§ **What is being asked**
Every line with the string "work" should be gathered.

═════ Collected data ═════

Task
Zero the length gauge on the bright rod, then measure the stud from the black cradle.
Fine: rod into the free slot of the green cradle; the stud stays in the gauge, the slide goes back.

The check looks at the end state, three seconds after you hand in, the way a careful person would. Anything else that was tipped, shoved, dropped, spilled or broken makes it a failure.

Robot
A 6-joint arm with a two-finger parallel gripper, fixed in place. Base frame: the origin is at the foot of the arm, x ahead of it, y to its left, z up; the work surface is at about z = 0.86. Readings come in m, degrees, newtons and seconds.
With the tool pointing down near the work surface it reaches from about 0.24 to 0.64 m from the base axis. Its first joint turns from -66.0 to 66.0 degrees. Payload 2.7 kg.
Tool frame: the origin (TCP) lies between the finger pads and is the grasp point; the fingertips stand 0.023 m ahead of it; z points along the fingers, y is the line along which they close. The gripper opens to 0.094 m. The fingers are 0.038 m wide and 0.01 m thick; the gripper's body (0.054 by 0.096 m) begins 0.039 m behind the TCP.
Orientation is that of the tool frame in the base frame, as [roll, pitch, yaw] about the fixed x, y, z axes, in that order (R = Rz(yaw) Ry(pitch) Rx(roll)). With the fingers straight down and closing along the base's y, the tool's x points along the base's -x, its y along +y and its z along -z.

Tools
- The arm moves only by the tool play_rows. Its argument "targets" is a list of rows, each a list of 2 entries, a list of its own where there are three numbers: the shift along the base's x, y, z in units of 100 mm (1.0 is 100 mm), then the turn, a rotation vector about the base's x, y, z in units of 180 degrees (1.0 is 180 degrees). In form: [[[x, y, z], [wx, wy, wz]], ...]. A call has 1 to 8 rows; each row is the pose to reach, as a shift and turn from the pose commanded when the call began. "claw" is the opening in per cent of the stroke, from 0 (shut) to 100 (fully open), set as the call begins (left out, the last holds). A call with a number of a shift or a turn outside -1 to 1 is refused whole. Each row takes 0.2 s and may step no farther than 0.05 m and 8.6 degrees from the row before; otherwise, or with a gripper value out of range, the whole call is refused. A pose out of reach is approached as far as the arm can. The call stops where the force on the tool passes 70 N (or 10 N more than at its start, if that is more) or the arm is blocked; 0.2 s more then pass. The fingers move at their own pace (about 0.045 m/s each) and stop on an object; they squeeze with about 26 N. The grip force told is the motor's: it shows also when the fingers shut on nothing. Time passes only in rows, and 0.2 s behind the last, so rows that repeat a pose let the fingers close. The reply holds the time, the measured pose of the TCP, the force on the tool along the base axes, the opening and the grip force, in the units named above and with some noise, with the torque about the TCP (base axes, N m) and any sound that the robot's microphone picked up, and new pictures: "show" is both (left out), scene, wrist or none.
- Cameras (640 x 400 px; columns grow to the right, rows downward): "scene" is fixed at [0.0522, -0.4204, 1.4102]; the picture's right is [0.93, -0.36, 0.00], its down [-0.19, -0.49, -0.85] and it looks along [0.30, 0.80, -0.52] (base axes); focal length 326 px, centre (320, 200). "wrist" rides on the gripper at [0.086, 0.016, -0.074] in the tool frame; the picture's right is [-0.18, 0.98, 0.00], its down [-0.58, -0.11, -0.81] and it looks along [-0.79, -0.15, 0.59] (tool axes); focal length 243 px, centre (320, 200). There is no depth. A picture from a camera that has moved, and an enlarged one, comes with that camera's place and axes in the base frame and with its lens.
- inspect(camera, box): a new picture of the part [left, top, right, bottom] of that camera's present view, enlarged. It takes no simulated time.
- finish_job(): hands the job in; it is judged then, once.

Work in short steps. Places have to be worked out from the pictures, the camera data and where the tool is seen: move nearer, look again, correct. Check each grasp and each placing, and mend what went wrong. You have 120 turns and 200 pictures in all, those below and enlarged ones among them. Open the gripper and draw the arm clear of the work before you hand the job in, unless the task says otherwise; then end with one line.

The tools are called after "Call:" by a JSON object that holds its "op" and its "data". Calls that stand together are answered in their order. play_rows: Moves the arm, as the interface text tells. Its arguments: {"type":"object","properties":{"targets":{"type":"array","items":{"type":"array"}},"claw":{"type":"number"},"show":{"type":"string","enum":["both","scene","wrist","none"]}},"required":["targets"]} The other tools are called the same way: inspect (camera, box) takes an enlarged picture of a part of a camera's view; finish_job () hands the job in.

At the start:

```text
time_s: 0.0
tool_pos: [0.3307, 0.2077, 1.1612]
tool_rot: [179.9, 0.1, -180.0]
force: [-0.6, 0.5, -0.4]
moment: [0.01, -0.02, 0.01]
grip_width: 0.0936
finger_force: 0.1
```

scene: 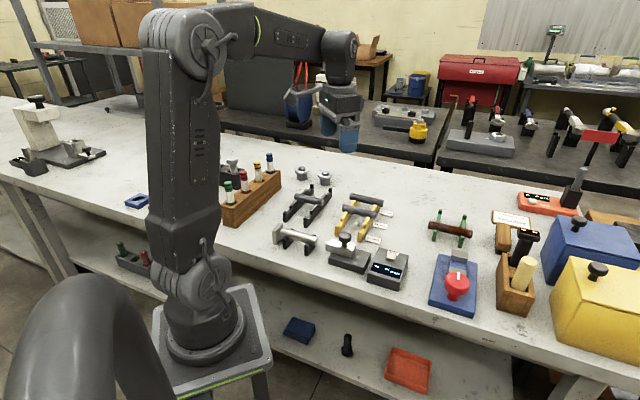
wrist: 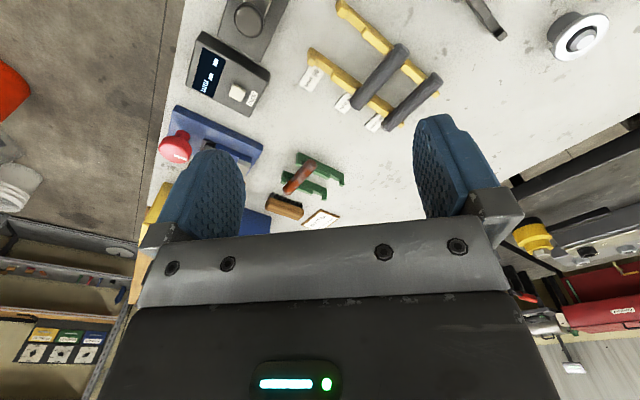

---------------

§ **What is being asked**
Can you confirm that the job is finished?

═════

§ **Answer**
A 6-joint arm with a two-finger parallel gripper, fixed in place. Base frame: the origin is at the foot of the arm, x ahead of it, y to its left, z up; the work surface is at about z = 0.86. Readings come in m, degrees, newtons and seconds.
With the tool pointing down near the work surface it reaches from about 0.24 to 0.64 m from the base axis. Its first joint turns from -66.0 to 66.0 degrees. Payload 2.7 kg.
Work in short steps. Places have to be worked out from the pictures, the camera data and where the tool is seen: move nearer, look again, correct. Check each grasp and each placing, and mend what went wrong. You have 120 turns and 200 pictures in all, those below and enlarged ones among them. Open the gripper and draw the arm clear of the work before you hand the job in, unless the task says otherwise; then end with one line.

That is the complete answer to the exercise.